Su vida desde la infancia hasta la caída es un camino de perfección, tan imperfecto como puede serlo la vida. Camino que se pierde, por afán de absoluto, en las nebulosas de la imaginación, que va, por desesperación, hasta las suertes de la locura, o que se extravía, no en el goce natural de los sentidos, pero sí en los engaños que los sentidos pueden levantar.
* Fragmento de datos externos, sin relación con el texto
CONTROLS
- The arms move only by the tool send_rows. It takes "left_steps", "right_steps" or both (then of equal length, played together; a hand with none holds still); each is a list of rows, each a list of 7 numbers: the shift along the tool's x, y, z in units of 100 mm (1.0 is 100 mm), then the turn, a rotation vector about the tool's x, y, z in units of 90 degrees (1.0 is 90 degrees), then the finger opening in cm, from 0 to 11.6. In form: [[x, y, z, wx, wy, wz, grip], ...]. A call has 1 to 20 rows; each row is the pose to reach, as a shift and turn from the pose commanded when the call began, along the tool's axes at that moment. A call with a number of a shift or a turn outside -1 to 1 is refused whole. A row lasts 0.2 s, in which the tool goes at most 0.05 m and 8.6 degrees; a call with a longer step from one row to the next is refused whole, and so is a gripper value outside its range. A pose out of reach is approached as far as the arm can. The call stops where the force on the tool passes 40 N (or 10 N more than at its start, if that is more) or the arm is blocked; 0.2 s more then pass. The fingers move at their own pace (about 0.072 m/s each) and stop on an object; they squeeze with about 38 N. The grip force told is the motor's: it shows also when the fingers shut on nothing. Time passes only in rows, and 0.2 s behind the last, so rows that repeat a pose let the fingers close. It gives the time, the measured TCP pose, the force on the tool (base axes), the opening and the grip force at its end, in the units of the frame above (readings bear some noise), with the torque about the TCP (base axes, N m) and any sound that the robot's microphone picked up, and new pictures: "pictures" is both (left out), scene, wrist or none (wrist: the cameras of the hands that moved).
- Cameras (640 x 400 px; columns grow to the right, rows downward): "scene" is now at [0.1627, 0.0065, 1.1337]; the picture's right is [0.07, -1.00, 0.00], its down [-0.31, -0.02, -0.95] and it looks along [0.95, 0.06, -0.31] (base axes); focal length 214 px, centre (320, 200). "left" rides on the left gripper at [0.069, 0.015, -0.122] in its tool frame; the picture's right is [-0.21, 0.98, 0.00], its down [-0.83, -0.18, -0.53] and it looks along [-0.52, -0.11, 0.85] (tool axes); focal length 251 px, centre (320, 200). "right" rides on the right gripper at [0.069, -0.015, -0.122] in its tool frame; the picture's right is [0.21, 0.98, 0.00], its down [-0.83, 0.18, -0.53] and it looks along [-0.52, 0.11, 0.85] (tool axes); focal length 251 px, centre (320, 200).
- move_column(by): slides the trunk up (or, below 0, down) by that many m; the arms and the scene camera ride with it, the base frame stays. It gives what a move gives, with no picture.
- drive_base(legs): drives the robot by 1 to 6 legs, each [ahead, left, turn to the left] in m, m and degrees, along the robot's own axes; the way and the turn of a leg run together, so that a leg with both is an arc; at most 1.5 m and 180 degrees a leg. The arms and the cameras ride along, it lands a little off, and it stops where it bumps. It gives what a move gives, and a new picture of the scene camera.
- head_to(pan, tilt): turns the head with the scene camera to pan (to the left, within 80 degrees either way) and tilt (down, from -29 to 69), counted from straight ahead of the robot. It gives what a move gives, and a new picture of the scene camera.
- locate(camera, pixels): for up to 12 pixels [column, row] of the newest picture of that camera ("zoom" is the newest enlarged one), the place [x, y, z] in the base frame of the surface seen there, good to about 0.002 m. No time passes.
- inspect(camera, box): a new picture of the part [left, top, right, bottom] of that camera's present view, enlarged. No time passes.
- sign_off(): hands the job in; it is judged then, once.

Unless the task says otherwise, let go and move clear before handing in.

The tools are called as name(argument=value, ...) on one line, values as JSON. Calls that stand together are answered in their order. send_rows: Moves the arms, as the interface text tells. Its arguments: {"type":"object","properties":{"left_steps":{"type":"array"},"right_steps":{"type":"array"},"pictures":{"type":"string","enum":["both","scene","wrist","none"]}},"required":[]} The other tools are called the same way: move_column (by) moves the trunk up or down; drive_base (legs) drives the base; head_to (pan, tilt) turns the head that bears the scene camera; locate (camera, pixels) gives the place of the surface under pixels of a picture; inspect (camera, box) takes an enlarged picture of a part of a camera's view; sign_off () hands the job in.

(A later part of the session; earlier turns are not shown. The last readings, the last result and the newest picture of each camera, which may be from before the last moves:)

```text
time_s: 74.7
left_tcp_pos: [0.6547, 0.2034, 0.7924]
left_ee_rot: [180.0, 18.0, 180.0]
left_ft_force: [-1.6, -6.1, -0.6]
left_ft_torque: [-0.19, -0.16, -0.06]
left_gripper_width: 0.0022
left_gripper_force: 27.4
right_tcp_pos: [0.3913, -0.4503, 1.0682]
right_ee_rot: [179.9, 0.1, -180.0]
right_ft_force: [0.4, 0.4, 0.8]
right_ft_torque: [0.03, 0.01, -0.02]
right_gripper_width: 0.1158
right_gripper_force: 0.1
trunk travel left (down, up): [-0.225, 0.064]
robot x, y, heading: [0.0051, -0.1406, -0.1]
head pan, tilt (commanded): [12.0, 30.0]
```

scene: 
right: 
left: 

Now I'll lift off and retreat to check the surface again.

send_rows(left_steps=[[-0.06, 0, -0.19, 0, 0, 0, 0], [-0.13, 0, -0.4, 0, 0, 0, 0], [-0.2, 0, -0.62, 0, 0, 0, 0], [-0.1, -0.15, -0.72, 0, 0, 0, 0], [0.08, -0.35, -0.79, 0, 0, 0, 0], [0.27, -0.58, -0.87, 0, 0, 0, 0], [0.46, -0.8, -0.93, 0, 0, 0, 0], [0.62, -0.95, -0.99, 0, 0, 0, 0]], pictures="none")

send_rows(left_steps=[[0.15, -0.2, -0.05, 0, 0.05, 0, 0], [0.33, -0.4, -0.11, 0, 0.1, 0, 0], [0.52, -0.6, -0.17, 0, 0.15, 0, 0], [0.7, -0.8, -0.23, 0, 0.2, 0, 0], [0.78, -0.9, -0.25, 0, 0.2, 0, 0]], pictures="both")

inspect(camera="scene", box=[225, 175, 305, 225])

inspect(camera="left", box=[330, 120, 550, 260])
Pero siempre se afirma en ella una voluntad de lucidez, un esfuerzo por encontrar la luz de la conciencia, luchando contra los obstáculos que pone el temperamento, o contra la agresión de las fuerzas irracionales. Y así avanza por su existencia, rechazando siempre la comodona dilución en el mar corrompido y falso del medio vetustense. Ana es una naturaleza tan auténtica que al final elige el dolor33, preservando así su íntima dignidad, en lugar de aceptar el cloroformo de la falta de conciencia moral del ambiente de Vetusta.

En las últimas páginas de la novela, su lucha sumamente patética para salvar a la razón del naufragio es un tremendo esfuerzo de la voluntad para restaurar la primacía de la conciencia y, desde luego, como explicó Schopenhauer, para aceptar el dolor. Ana, al despertar en la catedral, sabrá que ya no podrá contar con ningún apoyo humano o espiritual exterior a sí misma y, tal vez, aquí empiece su más puro camino de perfección.